Weakness of Sticky’s algorithm
The largest weakness of Sticky’s algorithm is the low robustness compared to a stationary eye tracker. However, it could be argued that a stationary eye tracker on a controlled environment is not a good representation of normal behavior when consuming mobile media. This issue of low robustness can be solved with oversampling as the cost of recording sessions is much cheaper using webcams and online panels.
Appendix
Providing gaze data streams
The Sticky platform does not apply any fixation filter, to resolve gaze data. This means that we deliver raw gaze data. Fixation filters used and evaluated in the past have shown to be of limited use. Front facing cameras provide too few data points (on average 15 Hz). However, the use of a relevant sample size (app. 40 usable) has shown that the technology does give normalized data distribution where the error can be decided by an average deviation (a deviation normally measured in degrees but also as percentage of the screen or as pixels). We do use a median filter, a type of noise reduction filtering, which we apply to our predicted raw gaze output.
Resolving AOIs
The Sticky platform only counts AOI hits if the gaze data is within the AOI boundaries. If the gaze is outside the AOI it won’t be allocated to the AOI during the analysis.
The data provided by the platform is based on sessions meeting a minimum quality threshold, i.e., all sessions have passed a data validation check where significant outliers are identified and removed (classified as “unusable”).
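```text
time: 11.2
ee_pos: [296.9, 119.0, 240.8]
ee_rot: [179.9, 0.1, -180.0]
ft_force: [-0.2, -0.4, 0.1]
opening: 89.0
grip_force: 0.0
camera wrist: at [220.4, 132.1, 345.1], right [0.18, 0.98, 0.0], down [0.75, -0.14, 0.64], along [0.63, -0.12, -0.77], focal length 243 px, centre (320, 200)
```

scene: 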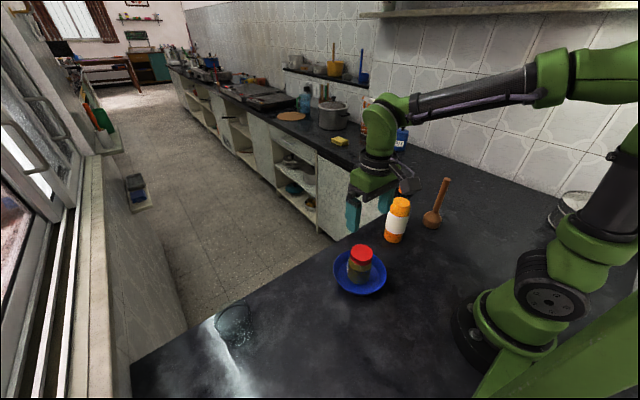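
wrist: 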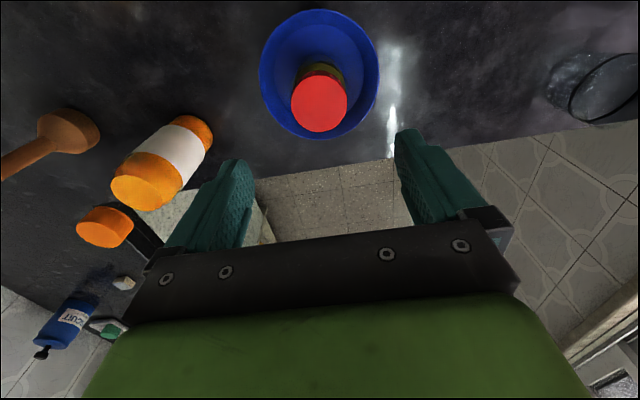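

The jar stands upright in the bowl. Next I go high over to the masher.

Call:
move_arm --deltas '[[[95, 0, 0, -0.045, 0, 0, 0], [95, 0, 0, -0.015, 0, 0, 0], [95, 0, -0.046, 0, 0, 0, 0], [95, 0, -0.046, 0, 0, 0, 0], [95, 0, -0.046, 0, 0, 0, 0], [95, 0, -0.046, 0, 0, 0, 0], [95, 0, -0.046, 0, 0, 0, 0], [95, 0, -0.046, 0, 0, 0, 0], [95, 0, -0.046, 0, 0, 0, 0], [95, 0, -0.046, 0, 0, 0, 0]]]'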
Recommended number of experiment participants
The following section contains data from the portrait orientation mobile experiment, though similar considerations apply to landscape orientations. Providing recommendations on participant sample size is complicated as increasing the sample size will increase the statistical significance; while the accuracy requirements of a specific experiment and the quality of the recorded sessions means one size does not fit all. Here we have based out general recommendation on two things.
1. Accuracy requirements we have placed on our sample metrics.
2. Quantitative evidence from this white paper on the benefits of increasing sample size.
A minimum threshold was put on the confidence the system should give us across two different sample statistics, the radial error in pixels and the time viewed in milliseconds. The confidence interval in the radial error was required to be less than 1.5% of the screen and the confidence interval in the time viewed to be less than 10% of the total 5 second viewable time. These requirements were met at 40 sessions with a 95% confidence interval in mean radial error of 6.2% ± 1.47% and a 95% confidence interval in the time viewed of 1.7± 0.46 seconds.
By plotting the confidence in the above sample statistics for different sample sizes, we can see the relative benefit of increasing the sample size below. If an individual experiment requires higher confidence, then you may want to increase the sample size, however Sticky’s recommendation is that given the increase cost of larger sample sizes there are diminishing returns after 40 participants for most studies.
What's the suitable margin in order to avoid or optimize bleed over?
Eye tracking of any kind will always produce data with a certain level of inaccuracies. These can result from participant gaze behavior, changes in posture, light conditions, wearing glasses and the ability for the eye tracking algorithms to cope with all these variations. This means that the system will record multiple gaze point locations instead of a single one when a person is staring at the same spot.
When you combine AOI measurements for a crowded stimulus like a shelf, and your AOI boundaries are relatively close to each other, it is likely that you will have false positive- and negative hits, i.e., some gaze points will end up in another AOI or are recorded outside of the target AOI. The following article provides interesting read on this topic: https://marketingexperiments.com/a-b-testing/type-i-ii-errors-defined
The awareness of this challenge helps you decide which research approach to go for, i.e., if you would like to capture all, or most of the gaze plots, would make you choose a “Sensitive” approach, whereas an assurance of only capturing relevant plots within an AOI would make you select a “Selective” approach. A cautious decision for how to use these two alternatives gives you a strategy for how you will build and setup your AOIs.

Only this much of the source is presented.